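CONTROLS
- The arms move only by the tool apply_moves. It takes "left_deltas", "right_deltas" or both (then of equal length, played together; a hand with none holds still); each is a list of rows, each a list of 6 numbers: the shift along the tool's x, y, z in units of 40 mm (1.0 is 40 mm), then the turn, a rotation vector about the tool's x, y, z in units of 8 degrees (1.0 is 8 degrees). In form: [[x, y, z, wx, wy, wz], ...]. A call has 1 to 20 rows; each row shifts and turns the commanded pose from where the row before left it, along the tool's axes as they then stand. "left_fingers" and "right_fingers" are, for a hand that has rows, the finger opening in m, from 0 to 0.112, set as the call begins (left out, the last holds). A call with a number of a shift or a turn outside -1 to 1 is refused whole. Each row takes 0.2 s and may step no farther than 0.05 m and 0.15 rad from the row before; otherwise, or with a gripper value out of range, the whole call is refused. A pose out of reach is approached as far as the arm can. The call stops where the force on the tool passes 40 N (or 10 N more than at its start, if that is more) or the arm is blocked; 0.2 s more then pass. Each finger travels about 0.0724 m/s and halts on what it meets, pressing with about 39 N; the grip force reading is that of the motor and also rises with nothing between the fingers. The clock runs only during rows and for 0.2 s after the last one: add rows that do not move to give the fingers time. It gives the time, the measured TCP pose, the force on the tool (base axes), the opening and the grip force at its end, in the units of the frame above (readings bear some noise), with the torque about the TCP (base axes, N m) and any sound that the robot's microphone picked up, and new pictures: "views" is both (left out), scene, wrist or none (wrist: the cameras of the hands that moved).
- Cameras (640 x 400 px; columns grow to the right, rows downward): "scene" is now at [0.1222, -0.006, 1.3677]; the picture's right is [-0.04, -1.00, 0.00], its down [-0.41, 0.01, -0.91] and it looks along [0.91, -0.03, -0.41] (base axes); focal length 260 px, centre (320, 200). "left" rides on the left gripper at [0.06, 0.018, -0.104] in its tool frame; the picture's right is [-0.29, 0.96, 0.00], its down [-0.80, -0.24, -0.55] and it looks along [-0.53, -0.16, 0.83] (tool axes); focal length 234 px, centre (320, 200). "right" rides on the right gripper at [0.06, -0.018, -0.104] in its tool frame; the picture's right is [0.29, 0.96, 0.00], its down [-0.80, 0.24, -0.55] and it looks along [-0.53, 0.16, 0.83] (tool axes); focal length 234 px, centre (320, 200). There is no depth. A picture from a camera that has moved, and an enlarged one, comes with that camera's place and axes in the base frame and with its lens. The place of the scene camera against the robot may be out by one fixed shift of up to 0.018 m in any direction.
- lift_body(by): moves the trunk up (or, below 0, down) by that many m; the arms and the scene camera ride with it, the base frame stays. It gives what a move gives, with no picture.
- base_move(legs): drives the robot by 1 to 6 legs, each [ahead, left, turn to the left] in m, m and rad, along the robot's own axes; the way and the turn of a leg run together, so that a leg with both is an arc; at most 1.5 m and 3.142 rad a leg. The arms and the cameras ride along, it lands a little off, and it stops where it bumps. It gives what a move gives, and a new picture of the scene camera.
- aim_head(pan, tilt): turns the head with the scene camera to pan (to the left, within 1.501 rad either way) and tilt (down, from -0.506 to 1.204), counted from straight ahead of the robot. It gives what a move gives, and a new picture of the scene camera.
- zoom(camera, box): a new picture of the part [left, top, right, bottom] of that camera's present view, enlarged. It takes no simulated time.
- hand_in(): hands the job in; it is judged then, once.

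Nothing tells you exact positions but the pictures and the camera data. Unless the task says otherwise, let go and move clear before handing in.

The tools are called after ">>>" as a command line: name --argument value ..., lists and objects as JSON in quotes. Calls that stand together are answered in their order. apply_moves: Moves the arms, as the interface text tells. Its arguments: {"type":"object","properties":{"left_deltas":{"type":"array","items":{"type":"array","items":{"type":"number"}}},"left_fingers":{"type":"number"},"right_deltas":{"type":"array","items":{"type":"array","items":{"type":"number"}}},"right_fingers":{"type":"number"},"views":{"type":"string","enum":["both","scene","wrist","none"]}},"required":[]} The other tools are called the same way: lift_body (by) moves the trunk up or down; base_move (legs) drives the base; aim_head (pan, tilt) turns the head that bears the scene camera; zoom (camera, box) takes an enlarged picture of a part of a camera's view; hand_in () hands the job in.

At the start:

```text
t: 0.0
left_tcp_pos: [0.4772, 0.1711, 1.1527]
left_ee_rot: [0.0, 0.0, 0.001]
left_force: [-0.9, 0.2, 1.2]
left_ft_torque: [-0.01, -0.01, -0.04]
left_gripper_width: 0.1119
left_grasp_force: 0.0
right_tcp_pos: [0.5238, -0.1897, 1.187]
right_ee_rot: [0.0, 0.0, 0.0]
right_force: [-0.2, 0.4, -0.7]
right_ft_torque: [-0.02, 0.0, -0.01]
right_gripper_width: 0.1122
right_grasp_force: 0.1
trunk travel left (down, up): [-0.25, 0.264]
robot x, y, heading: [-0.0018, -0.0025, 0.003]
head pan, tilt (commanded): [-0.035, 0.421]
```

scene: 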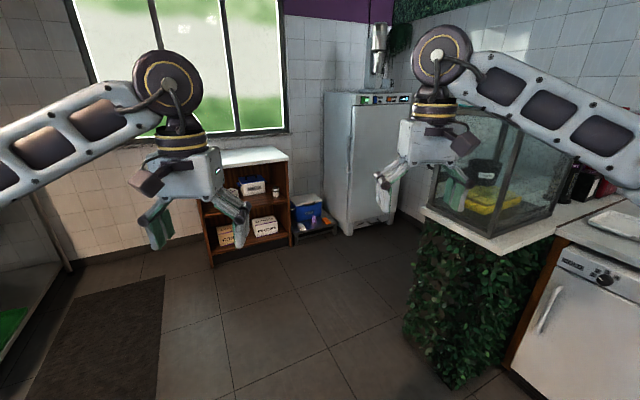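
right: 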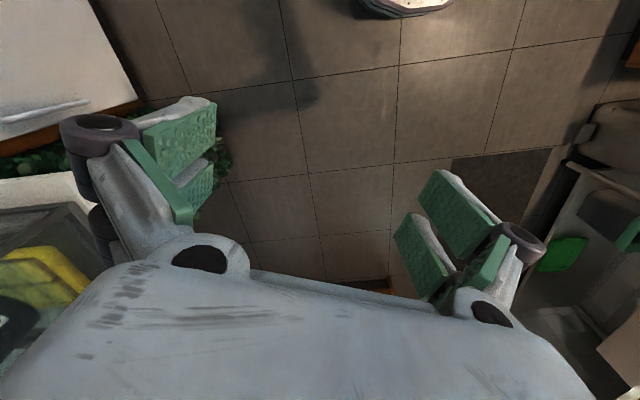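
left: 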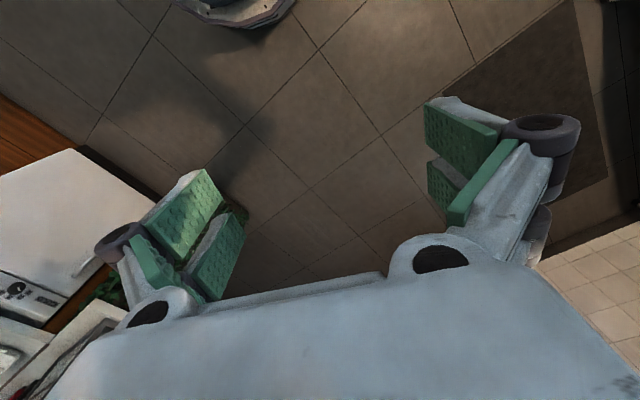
....................
Task » Every line of the material is to be quoted exactly, with no pictures carried over.

In response »
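CONTROLS
- The arms move only by the tool apply_moves. It takes "left_deltas", "right_deltas" or both (then of equal length, played together; a hand with none holds still); each is a list of rows, each a list of 6 numbers: the shift along the tool's x, y, z in units of 40 mm (1.0 is 40 mm), then the turn, a rotation vector about the tool's x, y, z in units of 8 degrees (1.0 is 8 degrees). In form: [[x, y, z, wx, wy, wz], ...]. A call has 1 to 20 rows; each row shifts and turns the commanded pose from where the row before left it, along the tool's axes as they then stand. "left_fingers" and "right_fingers" are, for a hand that has rows, the finger opening in m, from 0 to 0.112, set as the call begins (left out, the last holds). A call with a number of a shift or a turn outside -1 to 1 is refused whole. Each row takes 0.2 s and may step no farther than 0.05 m and 0.15 rad from the row before; otherwise, or with a gripper value out of range, the whole call is refused. A pose out of reach is approached as far as the arm can. The call stops where the force on the tool passes 40 N (or 10 N more than at its start, if that is more) or the arm is blocked; 0.2 s more then pass. Each finger travels about 0.0724 m/s and halts on what it meets, pressing with about 39 N; the grip force reading is that of the motor and also rises with nothing between the fingers. The clock runs only during rows and for 0.2 s after the last one: add rows that do not move to give the fingers time. It gives the time, the measured TCP pose, the force on the tool (base axes), the opening and the grip force at its end, in the units of the frame above (readings bear some noise), with the torque about the TCP (base axes, N m) and any sound that the robot's microphone picked up, and new pictures: "views" is both (left out), scene, wrist or none (wrist: the cameras of the hands that moved).
- Cameras (640 x 400 px; columns grow to the right, rows downward): "scene" is now at [0.1222, -0.006, 1.3677]; the picture's right is [-0.04, -1.00, 0.00], its down [-0.41, 0.01, -0.91] and it looks along [0.91, -0.03, -0.41] (base axes); focal length 260 px, centre (320, 200). "left" rides on the left gripper at [0.06, 0.018, -0.104] in its tool frame; the picture's right is [-0.29, 0.96, 0.00], its down [-0.80, -0.24, -0.55] and it looks along [-0.53, -0.16, 0.83] (tool axes); focal length 234 px, centre (320, 200). "right" rides on the right gripper at [0.06, -0.018, -0.104] in its tool frame; the picture's right is [0.29, 0.96, 0.00], its down [-0.80, 0.24, -0.55] and it looks along [-0.53, 0.16, 0.83] (tool axes); focal length 234 px, centre (320, 200). There is no depth. A picture from a camera that has moved, and an enlarged one, comes with that camera's place and axes in the base frame and with its lens. The place of the scene camera against the robot may be out by one fixed shift of up to 0.018 m in any direction.
- lift_body(by): moves the trunk up (or, below 0, down) by that many m; the arms and the scene camera ride with it, the base frame stays. It gives what a move gives, with no picture.
- base_move(legs): drives the robot by 1 to 6 legs, each [ahead, left, turn to the left] in m, m and rad, along the robot's own axes; the way and the turn of a leg run together, so that a leg with both is an arc; at most 1.5 m and 3.142 rad a leg. The arms and the cameras ride along, it lands a little off, and it stops where it bumps. It gives what a move gives, and a new picture of the scene camera.
- aim_head(pan, tilt): turns the head with the scene camera to pan (to the left, within 1.501 rad either way) and tilt (down, from -0.506 to 1.204), counted from straight ahead of the robot. It gives what a move gives, and a new picture of the scene camera.
- zoom(camera, box): a new picture of the part [left, top, right, bottom] of that camera's present view, enlarged. It takes no simulated time.
- hand_in(): hands the job in; it is judged then, once.

Nothing tells you exact positions but the pictures and the camera data. Unless the task says otherwise, let go and move clear before handing in.

The tools are called after ">>>" as a command line: name --argument value ..., lists and objects as JSON in quotes. Calls that stand together are answered in their order. apply_moves: Moves the arms, as the interface text tells. Its arguments: {"type":"object","properties":{"left_deltas":{"type":"array","items":{"type":"array","items":{"type":"number"}}},"left_fingers":{"type":"number"},"right_deltas":{"type":"array","items":{"type":"array","items":{"type":"number"}}},"right_fingers":{"type":"number"},"views":{"type":"string","enum":["both","scene","wrist","none"]}},"required":[]} The other tools are called the same way: lift_body (by) moves the trunk up or down; base_move (legs) drives the base; aim_head (pan, tilt) turns the head that bears the scene camera; zoom (camera, box) takes an enlarged picture of a part of a camera's view; hand_in () hands the job in.

At the start:

```text
t: 0.0
left_tcp_pos: [0.4772, 0.1711, 1.1527]
left_ee_rot: [0.0, 0.0, 0.001]
left_force: [-0.9, 0.2, 1.2]
left_ft_torque: [-0.01, -0.01, -0.04]
left_gripper_width: 0.1119
left_grasp_force: 0.0
right_tcp_pos: [0.5238, -0.1897, 1.187]
right_ee_rot: [0.0, 0.0, 0.0]
right_force: [-0.2, 0.4, -0.7]
right_ft_torque: [-0.02, 0.0, -0.01]
right_gripper_width: 0.1122
right_grasp_force: 0.1
trunk travel left (down, up): [-0.25, 0.264]
robot x, y, heading: [-0.0018, -0.0025, 0.003]
head pan, tilt (commanded): [-0.035, 0.421]
```

scene: 
right: 
left: 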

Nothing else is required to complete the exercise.